One of the top cotton-growing areas in India is Madhya Pradesh. It has a rich black soil, perfect for cotton. In 2002 farmers were persuaded to use BT cottonseed. — Some 10,000 acres were planted with it — although official permission had not been granted till then. The farmers ended up with 100 per cent failure. Due to the drought, indigenous cotton varieties had also been negatively affected but their ‘failure’ accounted for only 20 per cent of the crop, not all of it. Furious farmers demanded compensation from the company that supplied these seeds. That was Mahyco. And where did Mayco get these seeds from? – From Monsanto, the US multinational chemical giant which had a 27 percent share in Mahyco.
… reports emerged, confirmed by a Gujrat khadi institute, of allergies not only among farmworkers but also itching and rashes in people wearing clothing made from Bt Cotton.
Even when farmers found the seed to be four times as expensive, they felt it was because of ultimate economy, and even went into debt to buy the input package. There were other problems. Bt cotton requires 20 percent more water than other hybrid cotton which needs more water than traditional varieties to begin with. No one said anything about Bt cotton being drought resistant. The truth was that Bt cotton was unable to adapt to stress conditions. It was criminal to encourage Bt cotton in drought-prone areas – and not telling farmers about this drawback in Bt cotton. The rains failed to come in some districts. Farmers were ruined because they had not grown the local hardy species that had evolved to withstand drought conditions with minimal loss.
That was not all. There was serious oversight on the part of Monsanto scientists. Wouldn’t it be common sense to deduce that if the Bt cotton plant was poisonous to bollworms eating it, it could be poisonous to other living creatures too? After the harvest, sheep were allowed to graze on the harvested fields to eat the crop residues, a common practice worldwide wherever natural farming is pursued.
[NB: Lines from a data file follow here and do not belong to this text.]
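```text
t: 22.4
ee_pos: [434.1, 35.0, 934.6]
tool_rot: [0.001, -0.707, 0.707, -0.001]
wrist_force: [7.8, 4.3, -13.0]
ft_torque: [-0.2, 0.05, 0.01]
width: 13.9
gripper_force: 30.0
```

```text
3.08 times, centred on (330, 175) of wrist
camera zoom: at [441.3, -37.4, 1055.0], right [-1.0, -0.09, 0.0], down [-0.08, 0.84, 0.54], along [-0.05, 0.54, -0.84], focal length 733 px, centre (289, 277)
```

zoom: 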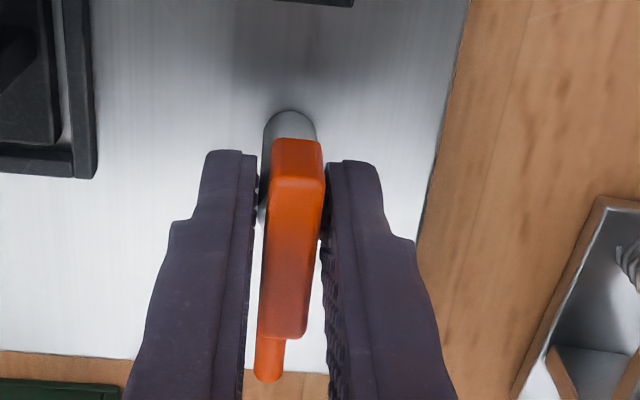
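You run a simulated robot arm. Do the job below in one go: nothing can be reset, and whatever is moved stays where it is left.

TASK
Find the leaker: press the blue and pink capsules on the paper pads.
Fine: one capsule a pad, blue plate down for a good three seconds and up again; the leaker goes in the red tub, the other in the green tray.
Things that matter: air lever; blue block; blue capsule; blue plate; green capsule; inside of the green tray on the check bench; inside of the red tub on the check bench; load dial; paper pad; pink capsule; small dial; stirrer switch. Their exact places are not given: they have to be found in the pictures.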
In just four villages in Andhra Pradesh, 1800 sheep died horrible, agonising deaths within 2-3 days from severe toxicity. More deaths were reported in other areas. The word was quickly spread to avoid grazing sheep where Bt cotton had grown. It meant less fodder and greater expense for the sheep-owners.
Other reports have emerged from India on the ill health effects of Bt cotton on both people and animals. It is being held responsible for causing “untimely deaths, decline in milk quality and quantity, and serious reproductive failures.”
Farmers in 3rd world countries are being sold these patented seeds. The crops were planted by illiterate farmers, for whom, even if they could read, the information on the packaging would be worthless, it was in English only. That information would have told them that these crops would need irrigation, and shouldn’t be used in rain-fed farm lands. The crops would also need pesticides and fertilizers, again from Monsanto. These crops failed, leaving the farmers further in debt, to surprise, the company store: Monsanto. Since these seeds are patented, the farmers are forbidden from saving seed from one year to the next, selecting the healthiest traits for the next season. New seeds must be purchased. The in-debted farmer’s land is then seized by Monsanto, which compounds the debts. Now hopeless in their situation, the farmers are committing suicide.
By drinking Monsanto pesticides.
Many thousands of farmers in India have committed suicide.
In conclusion for today, I offer, and appreciate the words of this farmer from Zambia:
“Somebody is trying to befool me as a farmer,” said Clement Chipokolo of the African Biodiversity Network, who came here all the way from Zambia. “In my culture we don’t buy seeds. We save them. But now somebody is trying to bring agricultural slavery for us.”